Gold, a haven asset that hit a record $3,500 a troy ounce earlier on Tuesday, retreated 1.4 per cent to $3,375.
Earlier in the day John Paulson, the billionaire hedge fund manager and Trump supporter, struck a $1bn deal alongside Novagold Resources for an Alaska gold project.
“The general level of uncertainty, both economically and politically, is driving the price of gold,” Paulson told the Financial Times.
“I think this trend will continue, that gold will become the alternative reserve currency,” he added. “And it’s not just among central banks, but also for private individuals, which don’t want to face the risk of confiscation, currency controls or devaluation given inflation.”
Although Bessent expressed optimism that a deal with China would be reached at some point, he cautioned there were no diplomatic negotiations between the countries to end the trade war.

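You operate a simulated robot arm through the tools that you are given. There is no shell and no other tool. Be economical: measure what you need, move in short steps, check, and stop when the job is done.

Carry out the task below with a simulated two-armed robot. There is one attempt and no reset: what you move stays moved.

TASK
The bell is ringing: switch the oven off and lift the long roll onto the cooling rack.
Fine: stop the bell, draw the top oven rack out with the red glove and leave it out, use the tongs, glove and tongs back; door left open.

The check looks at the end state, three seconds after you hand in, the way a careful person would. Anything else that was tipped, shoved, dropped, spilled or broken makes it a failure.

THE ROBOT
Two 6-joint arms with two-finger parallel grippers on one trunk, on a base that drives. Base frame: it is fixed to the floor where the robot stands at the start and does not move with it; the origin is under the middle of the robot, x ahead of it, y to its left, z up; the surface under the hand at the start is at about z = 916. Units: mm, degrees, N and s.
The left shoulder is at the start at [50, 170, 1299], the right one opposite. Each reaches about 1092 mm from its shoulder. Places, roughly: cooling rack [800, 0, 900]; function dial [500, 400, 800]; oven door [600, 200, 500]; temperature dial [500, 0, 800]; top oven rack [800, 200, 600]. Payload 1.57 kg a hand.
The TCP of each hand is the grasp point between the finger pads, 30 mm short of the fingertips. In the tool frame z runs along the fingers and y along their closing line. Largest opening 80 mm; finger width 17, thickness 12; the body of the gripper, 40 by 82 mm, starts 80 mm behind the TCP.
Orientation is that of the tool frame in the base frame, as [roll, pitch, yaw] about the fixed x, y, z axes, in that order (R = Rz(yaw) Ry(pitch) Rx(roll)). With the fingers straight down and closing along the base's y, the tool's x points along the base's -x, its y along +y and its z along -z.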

However, two people familiar with his remarks said there were no signs Beijing and Washington were anywhere close to finding a solution and markets were reading too much into his comments.
One person said it was unclear if Trump agreed with his Treasury secretary. The White House and Treasury did not reply to requests for comment.
Asked about the comments at a White House press briefing, Karoline Leavitt, the press secretary, said Trump believed the US was “doing very well in respect to a potential trade deal with China”.
But people familiar with the situation in Washington and Beijing stressed there were no talks between the capitals on resolving the dispute. China has made clear to the White House that it views its approach on tariffs as a form of bullying and will not capitulate.
“This is all messaging to hold the markets together while these negotiations are ongoing,” said Steven Blitz, chief US economist at TS Lombard. “Bessent is stating an obvious fact.”